Alex Hammerstone opens up about fan reception to long title reigns.

The current MLW World Champion Alex Hammerstone discussed the topic during an interview on the In The Weeds podcast, where he referred to this timeline as the “ADD Era” of wrestling due to fans wanting to always see the “next guy” capture gold. Alex Hammerstone recalls a recent showdown he had against Jacob Fatu, the man he took the title from, and how fans were cheering for him to win it back just because it would be something new.

“When I wrestled Fatu a couple of months ago, they were ready to see a new champion. They were kind of more in his corner than they were mine. I don’t know if we’re going to see a repeat of that (at MLW Never Say Never). We’re living in the ADD era. People want a quick Instagram reel or TikTok. It’s hard to convince someone to sit down and pay attention to something. It’s the exact same way in wrestling. No matter how much they love someone or want them to be the champion, if you’ve had it for more than three shows, they’re excited about the next guy winning it. I don’t know if we’re going to see that vibe takeover the arena this weekend. It’s very much a possibility they are excited at the prospect of a new champ that the crowd shifts in his favor. It’s nothing I haven’t dealt with in the past.”
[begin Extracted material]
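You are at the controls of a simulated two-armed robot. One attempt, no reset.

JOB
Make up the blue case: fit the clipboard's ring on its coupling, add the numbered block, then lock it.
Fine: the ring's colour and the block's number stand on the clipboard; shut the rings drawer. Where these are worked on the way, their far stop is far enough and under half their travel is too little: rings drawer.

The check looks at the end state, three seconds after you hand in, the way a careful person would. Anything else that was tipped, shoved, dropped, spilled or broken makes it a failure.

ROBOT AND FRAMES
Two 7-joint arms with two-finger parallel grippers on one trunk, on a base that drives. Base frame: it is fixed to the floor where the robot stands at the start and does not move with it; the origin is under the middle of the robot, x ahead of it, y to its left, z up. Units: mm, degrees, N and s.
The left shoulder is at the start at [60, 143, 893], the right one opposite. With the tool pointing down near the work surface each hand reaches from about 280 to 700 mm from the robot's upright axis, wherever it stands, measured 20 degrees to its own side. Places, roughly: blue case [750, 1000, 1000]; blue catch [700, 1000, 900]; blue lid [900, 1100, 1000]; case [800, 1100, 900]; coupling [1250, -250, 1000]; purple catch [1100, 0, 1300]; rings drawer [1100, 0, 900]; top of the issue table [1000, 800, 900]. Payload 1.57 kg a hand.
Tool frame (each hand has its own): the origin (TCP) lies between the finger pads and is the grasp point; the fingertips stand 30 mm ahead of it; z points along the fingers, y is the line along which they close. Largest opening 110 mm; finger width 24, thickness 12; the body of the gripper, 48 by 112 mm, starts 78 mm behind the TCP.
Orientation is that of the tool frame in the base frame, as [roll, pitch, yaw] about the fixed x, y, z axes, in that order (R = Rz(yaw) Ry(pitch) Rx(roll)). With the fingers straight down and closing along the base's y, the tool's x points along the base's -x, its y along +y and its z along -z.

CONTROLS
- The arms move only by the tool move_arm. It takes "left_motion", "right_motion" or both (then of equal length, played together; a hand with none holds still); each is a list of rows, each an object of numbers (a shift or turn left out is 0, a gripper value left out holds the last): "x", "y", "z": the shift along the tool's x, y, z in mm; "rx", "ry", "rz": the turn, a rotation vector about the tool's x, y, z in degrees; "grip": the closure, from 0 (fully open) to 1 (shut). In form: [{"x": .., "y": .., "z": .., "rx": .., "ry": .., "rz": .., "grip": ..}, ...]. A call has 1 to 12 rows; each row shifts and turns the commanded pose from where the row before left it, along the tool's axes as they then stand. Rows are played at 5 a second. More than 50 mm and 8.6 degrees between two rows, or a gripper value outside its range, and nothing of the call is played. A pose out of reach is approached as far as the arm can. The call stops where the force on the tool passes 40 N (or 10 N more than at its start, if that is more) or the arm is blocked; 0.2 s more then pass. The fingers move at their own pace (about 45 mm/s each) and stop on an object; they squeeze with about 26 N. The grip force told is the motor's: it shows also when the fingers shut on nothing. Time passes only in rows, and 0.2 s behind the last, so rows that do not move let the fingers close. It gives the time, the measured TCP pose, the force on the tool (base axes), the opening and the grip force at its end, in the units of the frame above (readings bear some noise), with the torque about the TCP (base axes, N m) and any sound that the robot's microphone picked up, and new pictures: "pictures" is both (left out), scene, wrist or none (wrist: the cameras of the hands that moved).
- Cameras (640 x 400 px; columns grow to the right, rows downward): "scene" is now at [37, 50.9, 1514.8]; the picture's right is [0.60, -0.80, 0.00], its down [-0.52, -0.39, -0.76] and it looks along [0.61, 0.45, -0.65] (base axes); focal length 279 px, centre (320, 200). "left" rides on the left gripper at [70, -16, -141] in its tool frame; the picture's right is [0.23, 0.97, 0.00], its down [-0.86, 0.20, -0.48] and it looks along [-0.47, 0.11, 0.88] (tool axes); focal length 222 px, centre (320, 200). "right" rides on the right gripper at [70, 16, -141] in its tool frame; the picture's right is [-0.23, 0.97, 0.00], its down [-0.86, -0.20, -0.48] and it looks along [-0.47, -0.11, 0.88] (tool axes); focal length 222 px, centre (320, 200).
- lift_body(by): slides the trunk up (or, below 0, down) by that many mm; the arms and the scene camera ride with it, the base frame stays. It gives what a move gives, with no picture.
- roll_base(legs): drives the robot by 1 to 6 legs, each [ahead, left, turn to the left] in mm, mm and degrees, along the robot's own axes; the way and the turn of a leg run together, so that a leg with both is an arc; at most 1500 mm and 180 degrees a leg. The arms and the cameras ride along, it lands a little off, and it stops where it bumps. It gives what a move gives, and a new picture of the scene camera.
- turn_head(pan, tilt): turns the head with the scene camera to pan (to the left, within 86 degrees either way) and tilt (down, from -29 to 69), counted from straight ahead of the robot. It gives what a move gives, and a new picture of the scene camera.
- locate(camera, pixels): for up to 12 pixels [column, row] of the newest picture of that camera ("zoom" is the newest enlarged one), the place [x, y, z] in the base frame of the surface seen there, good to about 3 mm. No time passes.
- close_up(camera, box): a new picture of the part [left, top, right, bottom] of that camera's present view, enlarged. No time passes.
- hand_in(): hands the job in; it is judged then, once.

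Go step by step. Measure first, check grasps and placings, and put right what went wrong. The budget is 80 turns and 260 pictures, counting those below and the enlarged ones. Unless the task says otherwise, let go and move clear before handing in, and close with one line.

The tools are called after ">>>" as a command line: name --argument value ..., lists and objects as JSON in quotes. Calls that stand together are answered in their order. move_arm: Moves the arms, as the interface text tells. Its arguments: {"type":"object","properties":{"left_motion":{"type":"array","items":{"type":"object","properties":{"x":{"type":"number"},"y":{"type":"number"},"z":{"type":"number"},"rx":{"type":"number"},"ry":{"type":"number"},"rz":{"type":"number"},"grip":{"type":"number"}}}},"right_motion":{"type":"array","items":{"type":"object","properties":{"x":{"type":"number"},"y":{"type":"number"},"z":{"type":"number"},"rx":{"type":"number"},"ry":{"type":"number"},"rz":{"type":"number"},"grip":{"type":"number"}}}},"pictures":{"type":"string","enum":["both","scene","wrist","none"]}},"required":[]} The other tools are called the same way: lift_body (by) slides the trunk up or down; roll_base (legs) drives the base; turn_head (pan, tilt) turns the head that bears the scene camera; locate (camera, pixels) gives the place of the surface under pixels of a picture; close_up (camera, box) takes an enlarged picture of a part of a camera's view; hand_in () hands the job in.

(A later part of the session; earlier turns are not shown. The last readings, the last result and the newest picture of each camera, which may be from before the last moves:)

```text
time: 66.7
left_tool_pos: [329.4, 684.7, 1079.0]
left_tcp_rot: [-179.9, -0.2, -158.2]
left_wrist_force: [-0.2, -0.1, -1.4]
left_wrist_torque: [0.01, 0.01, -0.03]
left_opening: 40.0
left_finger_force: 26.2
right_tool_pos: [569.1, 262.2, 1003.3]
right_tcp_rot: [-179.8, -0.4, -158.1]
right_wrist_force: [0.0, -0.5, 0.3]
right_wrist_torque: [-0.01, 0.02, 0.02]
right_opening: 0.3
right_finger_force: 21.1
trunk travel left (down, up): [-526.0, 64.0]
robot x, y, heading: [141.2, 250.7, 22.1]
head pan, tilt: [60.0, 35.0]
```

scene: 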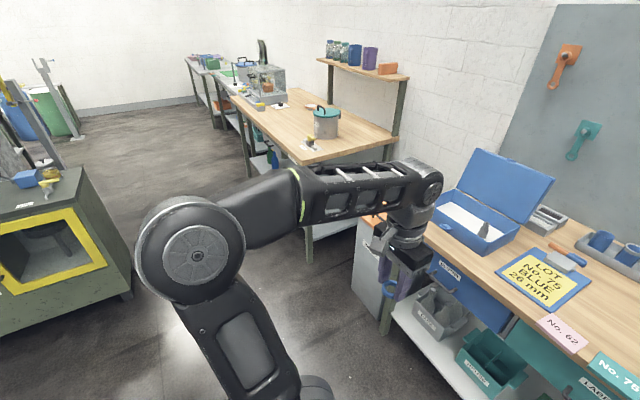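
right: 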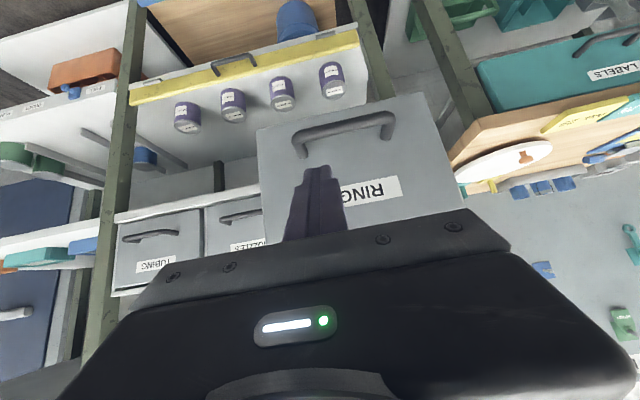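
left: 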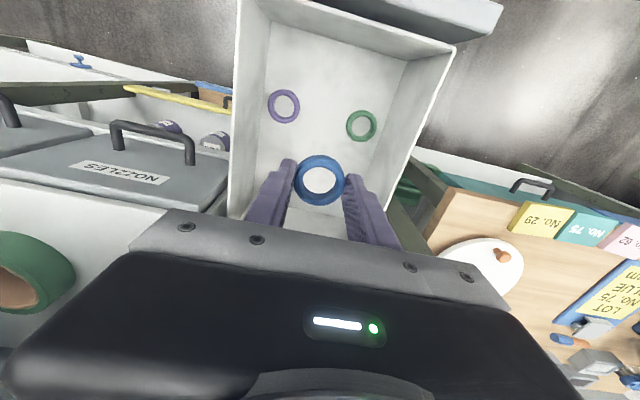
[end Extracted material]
Alex Hammerstone would later be asked about how he keeps his reign feeling fresh, as he’s defended the MLW World title 16 times since winning it back in 2021. Alex Hammerstone says that having stories that mean something, shifting character traits, and having a variety of matches could certainly be beneficial.

“To a certain extent, fans are always going to get burnt out. There are some people, no matter if you feed someone filet mignon every night of the week but eventually they’re going to say ‘I want a cheeseburger.’ No matter how good it is, eventually, people crave something different for the sake of craving something different. Sometimes, once they get it, they realize, ‘Oh crap, I should have kept my mouth shut.’ People will root for an underdog in wrestling and once they win, they’re like, ‘Oh, we had fun cheering for them but we didn’t expect this to happen, and now we don’t really know what we want.’ That being said, I think it comes down to making sure there is someone there interesting to oppose them. No matter how good or talented someone is at the top, if they don’t have someone meaningful to build stories with, it gets difficult. If you can create something people are invested in and people want to keep seeing that champion fight, that really helps. Then, it’s finding different ways to keep it fresh. Different types of matches, things of that nature, shifts in the character. It is an uphill battle these days. Back in the day, people only saw the wrestling when they saw the wrestling. Even the most available stuff, Monday Night Raw, was once a week and you didn’t see wrestling anymore. Now, you watch wrestling on the night it happens, and you see the review the next day and then highlights on Twitter after that, then the recap the next day on YouTube. By the time you’re to the next week, you’ve been watching that show over and over, and you’re already sick of what happened on that show. It’s a different era, but little things like that can make it a little more interesting.”

Alex Hammerstone will defend the MLW World Championship next against Alex Kane at the July 8th Never Say Never event in Philadelphia.